**WHAT IS ASKED:**
Retype the section of the document segment that opens with "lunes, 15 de" and closes with "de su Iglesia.".

**DOCUMENT SEGMENT:**
“Esta fue la culpa de su hermana Sodoma: ella y sus hijas tenían orgullo, exceso de comida y próspera tranquilidad, pero no ayudaron al pobre y al necesitado”. (Ez 16, 48-49)

lunes, 15 de agosto de 2011

Carta abierta de un homosexual católico al Papa

Querido Padre:

Dentro de unos días estará en mi país encontrándose con jóvenes católicos de todo el mundo. Su venida no me deja indiferente. Yo, como cristiano católico reconozco en su persona “el fundamento perpetuo y visible de la unidad de la fe y de la comunión” (L. G. 18). Por eso, para mí como creyente y español, su venida es un motivo de gozo y de afianzamiento en la fe que hemos recibido de los apóstoles y que sigue anunciándose a todos los hombres a través de su Iglesia.

Perdone el atrevimiento en mis palabras, al querer hablarle con sinceridad y franqueza. Creo firmemente como dice el Concilio que “es función de la jerarquía eclesiástica apacentar al pueblo de Dios y llevarlo a los mejores pastos” (L. G. 45) y que, “es deber de los fieles, acoger con prontitud lo que los sagrados pastores, representantes de Cristo, decidan como maestros y jefes en la Iglesia” (L. G. 37). Pero de la misma manera no olvido otro párrafo que dice que los laicos “hemos de manifestarles nuestras necesidades y deseos con la libertad y confianza que deben tener los hijos de Dios y hermanos en Cristo… tienen el derecho e incluso algunas veces el deber de expresar sus opiniones en lo que se refiere al bien de la Iglesia… siempre con sinceridad, con valentía y prudencia, con respeto y amor, a aquellos que por su función sagrada representan a Cristo” (L. G. 37).

**PROVIDED DATA:**
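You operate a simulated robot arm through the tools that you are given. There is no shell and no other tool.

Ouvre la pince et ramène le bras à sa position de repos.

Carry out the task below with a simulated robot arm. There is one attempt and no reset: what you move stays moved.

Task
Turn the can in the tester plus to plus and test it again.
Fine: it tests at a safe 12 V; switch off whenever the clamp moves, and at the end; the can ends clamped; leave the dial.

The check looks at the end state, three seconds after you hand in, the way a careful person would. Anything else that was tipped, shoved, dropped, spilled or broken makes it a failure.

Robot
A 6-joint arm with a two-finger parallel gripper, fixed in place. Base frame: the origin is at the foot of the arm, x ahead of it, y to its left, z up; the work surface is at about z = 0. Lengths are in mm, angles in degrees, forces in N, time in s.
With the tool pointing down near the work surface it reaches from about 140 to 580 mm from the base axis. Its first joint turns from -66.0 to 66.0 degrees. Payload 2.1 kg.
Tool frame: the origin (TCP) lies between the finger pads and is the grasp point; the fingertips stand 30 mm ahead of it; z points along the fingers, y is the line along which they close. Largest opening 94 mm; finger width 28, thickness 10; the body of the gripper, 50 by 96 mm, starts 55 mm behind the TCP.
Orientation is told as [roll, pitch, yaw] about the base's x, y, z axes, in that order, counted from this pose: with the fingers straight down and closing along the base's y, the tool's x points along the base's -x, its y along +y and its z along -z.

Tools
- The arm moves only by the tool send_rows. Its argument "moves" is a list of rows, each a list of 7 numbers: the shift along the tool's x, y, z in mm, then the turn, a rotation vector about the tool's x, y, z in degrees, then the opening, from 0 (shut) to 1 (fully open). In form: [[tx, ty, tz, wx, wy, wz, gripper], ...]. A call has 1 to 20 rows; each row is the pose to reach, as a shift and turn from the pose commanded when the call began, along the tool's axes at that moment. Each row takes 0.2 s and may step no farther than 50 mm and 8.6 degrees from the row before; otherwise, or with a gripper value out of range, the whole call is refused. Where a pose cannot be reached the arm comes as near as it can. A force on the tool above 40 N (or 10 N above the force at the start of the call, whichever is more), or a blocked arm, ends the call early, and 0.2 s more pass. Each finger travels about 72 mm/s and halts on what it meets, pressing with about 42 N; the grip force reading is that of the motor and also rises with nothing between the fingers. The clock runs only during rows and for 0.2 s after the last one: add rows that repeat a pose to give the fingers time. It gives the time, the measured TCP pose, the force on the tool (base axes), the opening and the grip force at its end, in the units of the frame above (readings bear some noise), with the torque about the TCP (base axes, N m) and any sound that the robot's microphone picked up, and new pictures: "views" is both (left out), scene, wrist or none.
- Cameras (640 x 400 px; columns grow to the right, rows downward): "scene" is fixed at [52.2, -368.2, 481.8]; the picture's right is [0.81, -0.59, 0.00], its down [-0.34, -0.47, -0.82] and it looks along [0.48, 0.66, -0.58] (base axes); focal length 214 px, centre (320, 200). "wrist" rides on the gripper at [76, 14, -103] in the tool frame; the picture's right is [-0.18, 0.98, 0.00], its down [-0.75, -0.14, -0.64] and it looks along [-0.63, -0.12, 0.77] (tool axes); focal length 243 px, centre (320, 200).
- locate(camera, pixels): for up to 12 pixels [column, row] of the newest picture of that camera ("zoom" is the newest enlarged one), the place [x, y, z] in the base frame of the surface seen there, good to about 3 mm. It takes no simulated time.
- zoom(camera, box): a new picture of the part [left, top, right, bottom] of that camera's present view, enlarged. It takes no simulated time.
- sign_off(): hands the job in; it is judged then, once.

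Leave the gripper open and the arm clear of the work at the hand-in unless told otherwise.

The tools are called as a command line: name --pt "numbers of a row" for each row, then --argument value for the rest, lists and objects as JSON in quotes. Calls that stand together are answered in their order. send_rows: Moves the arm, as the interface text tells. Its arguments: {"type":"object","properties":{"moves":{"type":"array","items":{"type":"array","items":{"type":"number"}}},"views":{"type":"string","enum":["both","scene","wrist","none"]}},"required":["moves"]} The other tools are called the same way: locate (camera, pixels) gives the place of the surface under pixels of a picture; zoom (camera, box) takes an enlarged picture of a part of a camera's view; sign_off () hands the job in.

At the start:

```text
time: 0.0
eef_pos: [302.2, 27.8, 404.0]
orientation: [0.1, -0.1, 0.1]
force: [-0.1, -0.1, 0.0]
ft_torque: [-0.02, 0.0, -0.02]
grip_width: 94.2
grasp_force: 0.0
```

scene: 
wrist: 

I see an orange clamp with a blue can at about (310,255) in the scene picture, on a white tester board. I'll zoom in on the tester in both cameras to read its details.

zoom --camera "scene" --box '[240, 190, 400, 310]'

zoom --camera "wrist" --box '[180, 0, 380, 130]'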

**RESULT:**
lunes, 15 de agosto de 2011

Carta abierta de un homosexual católico al Papa

Querido Padre:

Dentro de unos días estará en mi país encontrándose con jóvenes católicos de todo el mundo. Su venida no me deja indiferente. Yo, como cristiano católico reconozco en su persona “el fundamento perpetuo y visible de la unidad de la fe y de la comunión” (L. G. 18). Por eso, para mí como creyente y español, su venida es un motivo de gozo y de afianzamiento en la fe que hemos recibido de los apóstoles y que sigue anunciándose a todos los hombres a través de su Iglesia.